1. Introduction

In recent years, the transmission capacity of a single mode fiber has been rapidly approaching its theoretical limits [1]. For further capacity growth, space-division multiplexing (SDM) which utilizes multiple spatial modes can address this capacity crunch [2]. Transmission in few mode fibers (FMFs), multi-mode fibers (MMF), and multicore fibers (MCFs) have been demonstrated experimentally [3–7]. A SDM transmission system consists of an array of transmitters, a spatial multiplexer (SMUX) to launch onto the SDM fiber’s modes or cores, a SDM fiber, a spatial demultiplexer (SDeMUX), an array of coherent receivers, and multiple-input multiple-output (MIMO) processing to undo mode mixing. SMUXes and SDeMUXes are a key components for SDM.
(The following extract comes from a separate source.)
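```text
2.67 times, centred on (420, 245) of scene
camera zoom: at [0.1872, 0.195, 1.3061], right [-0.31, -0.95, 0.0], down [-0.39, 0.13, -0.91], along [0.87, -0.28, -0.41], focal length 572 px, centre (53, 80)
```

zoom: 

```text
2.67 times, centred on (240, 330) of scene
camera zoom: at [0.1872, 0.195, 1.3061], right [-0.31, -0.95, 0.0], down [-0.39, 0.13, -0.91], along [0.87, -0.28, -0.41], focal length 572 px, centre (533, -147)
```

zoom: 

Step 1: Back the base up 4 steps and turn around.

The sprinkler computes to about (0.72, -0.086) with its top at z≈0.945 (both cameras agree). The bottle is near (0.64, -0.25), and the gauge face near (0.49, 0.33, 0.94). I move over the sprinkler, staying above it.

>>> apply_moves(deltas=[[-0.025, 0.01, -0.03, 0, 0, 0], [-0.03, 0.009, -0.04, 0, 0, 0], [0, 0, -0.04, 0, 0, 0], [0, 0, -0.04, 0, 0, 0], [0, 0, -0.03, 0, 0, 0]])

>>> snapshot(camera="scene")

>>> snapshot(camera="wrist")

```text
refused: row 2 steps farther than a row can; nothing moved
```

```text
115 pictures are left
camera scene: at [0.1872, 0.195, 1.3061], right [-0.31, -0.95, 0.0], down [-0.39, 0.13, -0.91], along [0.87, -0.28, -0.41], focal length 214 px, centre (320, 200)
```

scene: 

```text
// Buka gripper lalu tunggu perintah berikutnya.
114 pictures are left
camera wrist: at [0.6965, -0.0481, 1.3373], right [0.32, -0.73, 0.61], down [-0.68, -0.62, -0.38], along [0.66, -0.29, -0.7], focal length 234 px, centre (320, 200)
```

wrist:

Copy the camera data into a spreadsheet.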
Fiber-based photonic lanterns (PLs), in which multiple optical fibers are adiabatically transformed into a single MMF, are a promising candidate for S(De)MUXes as they provide low insertion loss and low mode dependent loss if the PL is adiabatically tapered and packed optimally. Optimal packing structures for photonic lanterns have been discussed in detail in [8]. Also, the bandwidth of the PLs are broad and can easily cover the entire C-band and L-band. Unlike directional couplers [9–11] whose bandwidth is limited by the phase-matching condition, the PL has weak wavelength dependence as adiabaticity is only weakly dependent on wavelength. PLs can also be scaled to a large number of modes.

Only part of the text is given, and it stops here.